-- start of Data extract --

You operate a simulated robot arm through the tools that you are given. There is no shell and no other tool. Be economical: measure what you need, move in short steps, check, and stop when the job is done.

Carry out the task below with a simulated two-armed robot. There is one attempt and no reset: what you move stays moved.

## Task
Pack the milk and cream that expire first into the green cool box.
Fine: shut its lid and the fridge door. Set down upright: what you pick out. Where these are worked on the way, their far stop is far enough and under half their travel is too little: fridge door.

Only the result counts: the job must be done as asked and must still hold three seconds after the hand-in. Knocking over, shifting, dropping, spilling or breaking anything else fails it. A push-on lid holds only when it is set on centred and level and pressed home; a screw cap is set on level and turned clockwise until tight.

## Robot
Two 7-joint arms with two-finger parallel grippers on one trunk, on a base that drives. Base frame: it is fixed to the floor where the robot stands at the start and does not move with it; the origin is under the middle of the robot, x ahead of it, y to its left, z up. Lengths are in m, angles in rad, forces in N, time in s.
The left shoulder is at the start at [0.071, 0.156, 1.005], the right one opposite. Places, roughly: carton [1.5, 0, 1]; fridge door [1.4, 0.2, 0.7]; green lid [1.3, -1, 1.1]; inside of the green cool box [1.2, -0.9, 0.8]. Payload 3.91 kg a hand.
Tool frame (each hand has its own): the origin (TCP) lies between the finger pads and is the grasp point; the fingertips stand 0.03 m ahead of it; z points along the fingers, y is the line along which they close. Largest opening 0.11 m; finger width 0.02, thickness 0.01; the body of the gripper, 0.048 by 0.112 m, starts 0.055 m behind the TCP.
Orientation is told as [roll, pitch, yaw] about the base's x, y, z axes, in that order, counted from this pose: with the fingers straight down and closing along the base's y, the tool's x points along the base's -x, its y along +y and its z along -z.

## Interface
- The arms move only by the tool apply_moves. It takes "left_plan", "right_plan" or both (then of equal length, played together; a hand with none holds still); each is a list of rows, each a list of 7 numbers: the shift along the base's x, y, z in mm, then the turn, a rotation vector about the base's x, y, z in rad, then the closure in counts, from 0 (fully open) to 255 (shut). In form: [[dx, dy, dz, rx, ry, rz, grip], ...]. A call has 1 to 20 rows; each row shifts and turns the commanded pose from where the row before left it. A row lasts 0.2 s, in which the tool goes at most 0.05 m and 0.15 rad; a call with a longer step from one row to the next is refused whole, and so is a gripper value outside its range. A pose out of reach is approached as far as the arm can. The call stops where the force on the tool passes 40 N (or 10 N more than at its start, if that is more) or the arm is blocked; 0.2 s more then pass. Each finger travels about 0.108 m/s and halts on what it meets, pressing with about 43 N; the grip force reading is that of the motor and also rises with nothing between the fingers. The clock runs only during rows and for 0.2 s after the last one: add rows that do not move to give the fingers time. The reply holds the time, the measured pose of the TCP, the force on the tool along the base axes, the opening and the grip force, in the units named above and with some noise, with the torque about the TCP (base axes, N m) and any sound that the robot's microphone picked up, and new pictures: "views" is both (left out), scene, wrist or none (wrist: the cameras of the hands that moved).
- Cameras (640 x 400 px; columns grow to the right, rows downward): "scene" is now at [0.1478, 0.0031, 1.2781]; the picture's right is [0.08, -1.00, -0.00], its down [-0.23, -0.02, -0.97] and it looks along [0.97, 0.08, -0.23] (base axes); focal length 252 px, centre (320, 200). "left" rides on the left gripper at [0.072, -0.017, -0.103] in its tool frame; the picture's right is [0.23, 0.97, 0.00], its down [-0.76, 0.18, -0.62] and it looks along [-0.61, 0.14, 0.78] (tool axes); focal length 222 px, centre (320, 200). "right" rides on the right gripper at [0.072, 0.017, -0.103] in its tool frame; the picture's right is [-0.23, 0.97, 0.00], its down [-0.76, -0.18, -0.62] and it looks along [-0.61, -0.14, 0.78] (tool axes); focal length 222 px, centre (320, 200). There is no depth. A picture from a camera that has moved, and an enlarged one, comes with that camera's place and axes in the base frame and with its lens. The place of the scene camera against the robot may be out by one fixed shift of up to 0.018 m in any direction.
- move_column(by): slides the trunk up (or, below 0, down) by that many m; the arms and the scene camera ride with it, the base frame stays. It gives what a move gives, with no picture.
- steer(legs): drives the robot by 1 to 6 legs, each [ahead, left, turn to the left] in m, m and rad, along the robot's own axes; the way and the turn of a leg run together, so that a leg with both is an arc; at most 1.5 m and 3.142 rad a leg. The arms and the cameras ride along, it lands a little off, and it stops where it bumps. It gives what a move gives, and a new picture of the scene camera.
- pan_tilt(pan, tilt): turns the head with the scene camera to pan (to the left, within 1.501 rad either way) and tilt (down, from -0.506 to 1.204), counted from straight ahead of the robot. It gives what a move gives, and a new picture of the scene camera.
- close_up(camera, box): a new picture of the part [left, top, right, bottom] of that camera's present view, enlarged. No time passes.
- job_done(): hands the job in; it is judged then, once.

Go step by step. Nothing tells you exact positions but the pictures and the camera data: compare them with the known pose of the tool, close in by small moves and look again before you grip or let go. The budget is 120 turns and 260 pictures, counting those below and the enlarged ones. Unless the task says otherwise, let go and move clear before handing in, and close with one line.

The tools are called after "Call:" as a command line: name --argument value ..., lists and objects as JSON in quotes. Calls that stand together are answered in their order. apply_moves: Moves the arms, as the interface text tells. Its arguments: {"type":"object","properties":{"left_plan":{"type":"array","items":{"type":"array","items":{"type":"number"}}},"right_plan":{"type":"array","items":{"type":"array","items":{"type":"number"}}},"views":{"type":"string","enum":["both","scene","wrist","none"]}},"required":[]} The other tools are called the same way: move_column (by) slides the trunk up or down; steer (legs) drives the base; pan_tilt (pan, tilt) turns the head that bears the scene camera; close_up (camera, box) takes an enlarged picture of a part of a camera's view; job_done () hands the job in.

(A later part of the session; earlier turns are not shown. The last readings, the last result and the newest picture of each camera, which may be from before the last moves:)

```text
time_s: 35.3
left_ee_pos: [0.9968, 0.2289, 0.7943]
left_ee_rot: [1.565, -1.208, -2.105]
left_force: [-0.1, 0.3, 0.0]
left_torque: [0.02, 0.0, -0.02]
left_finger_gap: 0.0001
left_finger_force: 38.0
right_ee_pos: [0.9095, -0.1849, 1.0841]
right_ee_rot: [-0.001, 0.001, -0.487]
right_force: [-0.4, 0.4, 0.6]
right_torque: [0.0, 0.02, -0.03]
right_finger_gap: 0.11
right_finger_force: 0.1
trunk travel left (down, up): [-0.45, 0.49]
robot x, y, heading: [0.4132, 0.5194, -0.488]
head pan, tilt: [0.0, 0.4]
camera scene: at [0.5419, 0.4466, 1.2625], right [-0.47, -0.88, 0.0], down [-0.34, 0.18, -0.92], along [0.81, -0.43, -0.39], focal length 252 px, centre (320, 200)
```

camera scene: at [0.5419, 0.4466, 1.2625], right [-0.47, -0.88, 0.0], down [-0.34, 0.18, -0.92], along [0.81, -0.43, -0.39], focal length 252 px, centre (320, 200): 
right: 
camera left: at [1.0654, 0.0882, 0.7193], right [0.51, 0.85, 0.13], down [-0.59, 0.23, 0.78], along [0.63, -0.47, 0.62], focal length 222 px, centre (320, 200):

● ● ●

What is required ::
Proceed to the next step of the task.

-- end of Data extract --

What is required ::
For the material, find the number of lines holding the word "fridge" and give that figure and nothing more.

Exercise output ::
2